À propos des lamantins, il ajoute[1] : « Nous avons dit que la nature semble avoir formé les lamantins pour faire la nuance entre les quadrupèdes amphibies et les cétacés[2] : ces êtres mitoyens, placés au delà des limites de chaque classe, nous paraissent imparfaits, quoiqu’ils ne soient qu’extraordinaires et anormaux ; car en les considérant avec attention, l’on s’aperçoit bientôt qu’ils possèdent tout ce qui leur était nécessaire pour remplir la place qu’ils doivent occuper dans la chaîne des êtres. »

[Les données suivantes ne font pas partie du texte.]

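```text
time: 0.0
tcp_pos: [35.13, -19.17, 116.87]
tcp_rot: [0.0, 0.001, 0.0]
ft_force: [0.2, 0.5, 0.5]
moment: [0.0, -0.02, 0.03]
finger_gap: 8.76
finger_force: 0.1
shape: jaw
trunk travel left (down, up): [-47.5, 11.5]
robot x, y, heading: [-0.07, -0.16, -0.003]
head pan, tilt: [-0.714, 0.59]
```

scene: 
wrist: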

Certes, les analogies signalées par Buffon dans toutes les citations que je viens de faire sont très superficielles et de bien peu d’importance, mais il ne faut pas oublier qu’à l’époque où Buffon les indiquait, l’anatomie comparée n’existait pour ainsi dire pas encore ; on n’avait encore étudié que les formes extérieures des animaux, et lui-même est le premier qui ait eu l’idée de joindre à la description des formes, de la couleur, de la taille, et des organes extérieurs, celle des organes intérieurs. Ce qu’il faut remarquer dans les observations de Buffon c’est, je le répète, la préoccupation constante d’attirer l’esprit du lecteur sur les formes « intermédiaires », et de tirer de ces formes un argument en faveur de l’enchaînement, de la « parenté universelle » des espèces animales. Il ne laisse échapper aucune occasion de parler de la « parenté », de la « filiation » des êtres vivants. « Nous pourrions, dit-il, quelque part[3], prononcer plus affirmativement, si les limites qui séparent les espèces, ou la chaîne qui les unit, nous étaient mieux connues ; mais qui peut avoir suivi la grande filiation de toutes les généalogies dans la nature ! Il faudrait être né avec elle et avoir, pour ainsi dire, des observations contemporaines. C’est beaucoup, dans le court espace qu’il nous est permis de saisir, d’observer ses passages, d’indiquer ses nuances et de soupçonner les transformations infinies qu’elle a pu subir ou faire depuis les temps immenses qu’elle a travaillé ses ouvrages. »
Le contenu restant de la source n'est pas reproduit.